__WHAT IS NEEDED__: Return, word for word, every line that follows.
****
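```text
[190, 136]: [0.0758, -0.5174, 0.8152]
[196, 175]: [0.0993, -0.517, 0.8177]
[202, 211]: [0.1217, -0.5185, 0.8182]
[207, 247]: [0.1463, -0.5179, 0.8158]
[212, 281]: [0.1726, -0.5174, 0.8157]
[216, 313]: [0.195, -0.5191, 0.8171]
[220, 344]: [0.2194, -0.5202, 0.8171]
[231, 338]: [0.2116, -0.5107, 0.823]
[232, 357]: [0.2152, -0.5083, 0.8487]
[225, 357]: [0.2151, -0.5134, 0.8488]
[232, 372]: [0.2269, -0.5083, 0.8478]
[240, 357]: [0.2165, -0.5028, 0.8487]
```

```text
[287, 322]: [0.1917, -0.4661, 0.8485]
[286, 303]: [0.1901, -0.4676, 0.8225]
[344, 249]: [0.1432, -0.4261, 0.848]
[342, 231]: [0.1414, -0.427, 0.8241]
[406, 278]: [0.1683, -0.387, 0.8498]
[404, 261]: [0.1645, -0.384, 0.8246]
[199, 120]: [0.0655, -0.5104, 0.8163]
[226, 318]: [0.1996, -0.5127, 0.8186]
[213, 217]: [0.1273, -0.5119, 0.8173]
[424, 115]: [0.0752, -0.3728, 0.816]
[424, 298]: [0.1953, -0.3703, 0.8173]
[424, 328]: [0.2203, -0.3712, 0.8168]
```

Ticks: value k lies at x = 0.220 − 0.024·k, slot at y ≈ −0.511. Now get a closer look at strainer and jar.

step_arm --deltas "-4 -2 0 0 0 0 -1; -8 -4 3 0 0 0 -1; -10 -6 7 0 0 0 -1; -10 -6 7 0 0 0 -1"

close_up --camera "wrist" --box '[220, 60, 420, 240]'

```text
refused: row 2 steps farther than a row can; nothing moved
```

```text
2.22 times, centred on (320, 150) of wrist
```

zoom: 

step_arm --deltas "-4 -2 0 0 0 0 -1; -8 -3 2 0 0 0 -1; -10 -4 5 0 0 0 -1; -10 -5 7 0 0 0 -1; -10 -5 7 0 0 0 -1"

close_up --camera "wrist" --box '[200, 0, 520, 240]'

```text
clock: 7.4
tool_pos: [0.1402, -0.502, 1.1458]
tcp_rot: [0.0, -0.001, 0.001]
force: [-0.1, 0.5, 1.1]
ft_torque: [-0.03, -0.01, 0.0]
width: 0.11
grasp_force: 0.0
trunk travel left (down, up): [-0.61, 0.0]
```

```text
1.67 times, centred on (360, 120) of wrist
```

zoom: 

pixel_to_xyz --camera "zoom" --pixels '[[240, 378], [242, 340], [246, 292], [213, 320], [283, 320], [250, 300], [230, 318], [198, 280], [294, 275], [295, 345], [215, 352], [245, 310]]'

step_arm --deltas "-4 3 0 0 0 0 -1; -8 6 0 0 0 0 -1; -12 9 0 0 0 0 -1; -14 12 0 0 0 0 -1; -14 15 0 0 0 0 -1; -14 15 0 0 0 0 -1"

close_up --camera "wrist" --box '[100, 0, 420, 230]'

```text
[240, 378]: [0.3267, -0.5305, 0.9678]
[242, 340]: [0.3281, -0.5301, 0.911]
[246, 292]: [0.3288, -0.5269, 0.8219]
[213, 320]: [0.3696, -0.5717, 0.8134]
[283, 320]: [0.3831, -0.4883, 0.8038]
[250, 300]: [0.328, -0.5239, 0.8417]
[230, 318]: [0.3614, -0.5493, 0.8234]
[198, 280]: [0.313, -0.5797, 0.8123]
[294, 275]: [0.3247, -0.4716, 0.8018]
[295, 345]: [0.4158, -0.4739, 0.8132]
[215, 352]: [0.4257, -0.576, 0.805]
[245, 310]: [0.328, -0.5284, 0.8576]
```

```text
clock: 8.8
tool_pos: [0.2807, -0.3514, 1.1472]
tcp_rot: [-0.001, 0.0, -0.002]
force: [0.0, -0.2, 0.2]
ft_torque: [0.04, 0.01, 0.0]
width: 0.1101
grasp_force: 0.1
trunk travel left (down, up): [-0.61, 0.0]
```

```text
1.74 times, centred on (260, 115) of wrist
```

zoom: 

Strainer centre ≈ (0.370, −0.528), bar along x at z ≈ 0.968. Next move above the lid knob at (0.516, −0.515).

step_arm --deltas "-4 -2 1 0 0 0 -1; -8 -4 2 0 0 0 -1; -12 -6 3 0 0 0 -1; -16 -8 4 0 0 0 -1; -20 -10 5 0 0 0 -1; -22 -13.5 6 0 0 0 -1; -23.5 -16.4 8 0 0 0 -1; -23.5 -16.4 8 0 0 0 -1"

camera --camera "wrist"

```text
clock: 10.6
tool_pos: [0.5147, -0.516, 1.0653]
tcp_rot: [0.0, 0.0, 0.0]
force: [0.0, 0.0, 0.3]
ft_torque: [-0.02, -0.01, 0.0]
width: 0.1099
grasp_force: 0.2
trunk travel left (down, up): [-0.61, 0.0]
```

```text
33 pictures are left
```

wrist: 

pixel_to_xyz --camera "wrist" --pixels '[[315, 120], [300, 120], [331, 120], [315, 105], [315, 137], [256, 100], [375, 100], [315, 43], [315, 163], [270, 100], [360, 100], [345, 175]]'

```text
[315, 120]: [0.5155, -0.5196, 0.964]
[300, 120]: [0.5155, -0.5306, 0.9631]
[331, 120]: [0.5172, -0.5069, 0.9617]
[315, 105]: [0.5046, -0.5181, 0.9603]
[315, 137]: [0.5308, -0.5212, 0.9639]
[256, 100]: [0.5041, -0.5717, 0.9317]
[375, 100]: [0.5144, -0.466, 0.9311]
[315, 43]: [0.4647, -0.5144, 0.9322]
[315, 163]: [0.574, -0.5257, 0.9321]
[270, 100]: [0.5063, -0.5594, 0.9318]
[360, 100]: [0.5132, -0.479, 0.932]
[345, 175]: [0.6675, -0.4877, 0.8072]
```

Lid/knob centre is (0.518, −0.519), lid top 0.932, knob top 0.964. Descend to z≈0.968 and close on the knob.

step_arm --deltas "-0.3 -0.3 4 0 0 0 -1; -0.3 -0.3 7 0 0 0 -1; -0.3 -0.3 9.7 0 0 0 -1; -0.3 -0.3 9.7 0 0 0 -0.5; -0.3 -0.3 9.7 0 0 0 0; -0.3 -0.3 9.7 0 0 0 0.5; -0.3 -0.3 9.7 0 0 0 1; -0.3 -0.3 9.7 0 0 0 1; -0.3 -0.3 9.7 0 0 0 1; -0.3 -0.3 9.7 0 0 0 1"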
****
__EXERCISE RESPONSE__:
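```text
[190, 136]: [0.0758, -0.5174, 0.8152]
[196, 175]: [0.0993, -0.517, 0.8177]
[202, 211]: [0.1217, -0.5185, 0.8182]
[207, 247]: [0.1463, -0.5179, 0.8158]
[212, 281]: [0.1726, -0.5174, 0.8157]
[216, 313]: [0.195, -0.5191, 0.8171]
[220, 344]: [0.2194, -0.5202, 0.8171]
[231, 338]: [0.2116, -0.5107, 0.823]
[232, 357]: [0.2152, -0.5083, 0.8487]
[225, 357]: [0.2151, -0.5134, 0.8488]
[232, 372]: [0.2269, -0.5083, 0.8478]
[240, 357]: [0.2165, -0.5028, 0.8487]
```

```text
[287, 322]: [0.1917, -0.4661, 0.8485]
[286, 303]: [0.1901, -0.4676, 0.8225]
[344, 249]: [0.1432, -0.4261, 0.848]
[342, 231]: [0.1414, -0.427, 0.8241]
[406, 278]: [0.1683, -0.387, 0.8498]
[404, 261]: [0.1645, -0.384, 0.8246]
[199, 120]: [0.0655, -0.5104, 0.8163]
[226, 318]: [0.1996, -0.5127, 0.8186]
[213, 217]: [0.1273, -0.5119, 0.8173]
[424, 115]: [0.0752, -0.3728, 0.816]
[424, 298]: [0.1953, -0.3703, 0.8173]
[424, 328]: [0.2203, -0.3712, 0.8168]
```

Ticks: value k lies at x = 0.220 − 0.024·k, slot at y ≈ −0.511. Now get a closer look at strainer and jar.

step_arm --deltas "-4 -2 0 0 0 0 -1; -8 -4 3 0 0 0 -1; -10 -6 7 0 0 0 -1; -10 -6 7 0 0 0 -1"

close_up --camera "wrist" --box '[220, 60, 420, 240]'

```text
refused: row 2 steps farther than a row can; nothing moved
```

```text
2.22 times, centred on (320, 150) of wrist
```

zoom: 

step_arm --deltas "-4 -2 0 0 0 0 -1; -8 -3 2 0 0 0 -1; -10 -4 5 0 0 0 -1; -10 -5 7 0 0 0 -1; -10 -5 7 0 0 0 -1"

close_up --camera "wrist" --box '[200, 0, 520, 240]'

```text
clock: 7.4
tool_pos: [0.1402, -0.502, 1.1458]
tcp_rot: [0.0, -0.001, 0.001]
force: [-0.1, 0.5, 1.1]
ft_torque: [-0.03, -0.01, 0.0]
width: 0.11
grasp_force: 0.0
trunk travel left (down, up): [-0.61, 0.0]
```

```text
1.67 times, centred on (360, 120) of wrist
```

zoom: 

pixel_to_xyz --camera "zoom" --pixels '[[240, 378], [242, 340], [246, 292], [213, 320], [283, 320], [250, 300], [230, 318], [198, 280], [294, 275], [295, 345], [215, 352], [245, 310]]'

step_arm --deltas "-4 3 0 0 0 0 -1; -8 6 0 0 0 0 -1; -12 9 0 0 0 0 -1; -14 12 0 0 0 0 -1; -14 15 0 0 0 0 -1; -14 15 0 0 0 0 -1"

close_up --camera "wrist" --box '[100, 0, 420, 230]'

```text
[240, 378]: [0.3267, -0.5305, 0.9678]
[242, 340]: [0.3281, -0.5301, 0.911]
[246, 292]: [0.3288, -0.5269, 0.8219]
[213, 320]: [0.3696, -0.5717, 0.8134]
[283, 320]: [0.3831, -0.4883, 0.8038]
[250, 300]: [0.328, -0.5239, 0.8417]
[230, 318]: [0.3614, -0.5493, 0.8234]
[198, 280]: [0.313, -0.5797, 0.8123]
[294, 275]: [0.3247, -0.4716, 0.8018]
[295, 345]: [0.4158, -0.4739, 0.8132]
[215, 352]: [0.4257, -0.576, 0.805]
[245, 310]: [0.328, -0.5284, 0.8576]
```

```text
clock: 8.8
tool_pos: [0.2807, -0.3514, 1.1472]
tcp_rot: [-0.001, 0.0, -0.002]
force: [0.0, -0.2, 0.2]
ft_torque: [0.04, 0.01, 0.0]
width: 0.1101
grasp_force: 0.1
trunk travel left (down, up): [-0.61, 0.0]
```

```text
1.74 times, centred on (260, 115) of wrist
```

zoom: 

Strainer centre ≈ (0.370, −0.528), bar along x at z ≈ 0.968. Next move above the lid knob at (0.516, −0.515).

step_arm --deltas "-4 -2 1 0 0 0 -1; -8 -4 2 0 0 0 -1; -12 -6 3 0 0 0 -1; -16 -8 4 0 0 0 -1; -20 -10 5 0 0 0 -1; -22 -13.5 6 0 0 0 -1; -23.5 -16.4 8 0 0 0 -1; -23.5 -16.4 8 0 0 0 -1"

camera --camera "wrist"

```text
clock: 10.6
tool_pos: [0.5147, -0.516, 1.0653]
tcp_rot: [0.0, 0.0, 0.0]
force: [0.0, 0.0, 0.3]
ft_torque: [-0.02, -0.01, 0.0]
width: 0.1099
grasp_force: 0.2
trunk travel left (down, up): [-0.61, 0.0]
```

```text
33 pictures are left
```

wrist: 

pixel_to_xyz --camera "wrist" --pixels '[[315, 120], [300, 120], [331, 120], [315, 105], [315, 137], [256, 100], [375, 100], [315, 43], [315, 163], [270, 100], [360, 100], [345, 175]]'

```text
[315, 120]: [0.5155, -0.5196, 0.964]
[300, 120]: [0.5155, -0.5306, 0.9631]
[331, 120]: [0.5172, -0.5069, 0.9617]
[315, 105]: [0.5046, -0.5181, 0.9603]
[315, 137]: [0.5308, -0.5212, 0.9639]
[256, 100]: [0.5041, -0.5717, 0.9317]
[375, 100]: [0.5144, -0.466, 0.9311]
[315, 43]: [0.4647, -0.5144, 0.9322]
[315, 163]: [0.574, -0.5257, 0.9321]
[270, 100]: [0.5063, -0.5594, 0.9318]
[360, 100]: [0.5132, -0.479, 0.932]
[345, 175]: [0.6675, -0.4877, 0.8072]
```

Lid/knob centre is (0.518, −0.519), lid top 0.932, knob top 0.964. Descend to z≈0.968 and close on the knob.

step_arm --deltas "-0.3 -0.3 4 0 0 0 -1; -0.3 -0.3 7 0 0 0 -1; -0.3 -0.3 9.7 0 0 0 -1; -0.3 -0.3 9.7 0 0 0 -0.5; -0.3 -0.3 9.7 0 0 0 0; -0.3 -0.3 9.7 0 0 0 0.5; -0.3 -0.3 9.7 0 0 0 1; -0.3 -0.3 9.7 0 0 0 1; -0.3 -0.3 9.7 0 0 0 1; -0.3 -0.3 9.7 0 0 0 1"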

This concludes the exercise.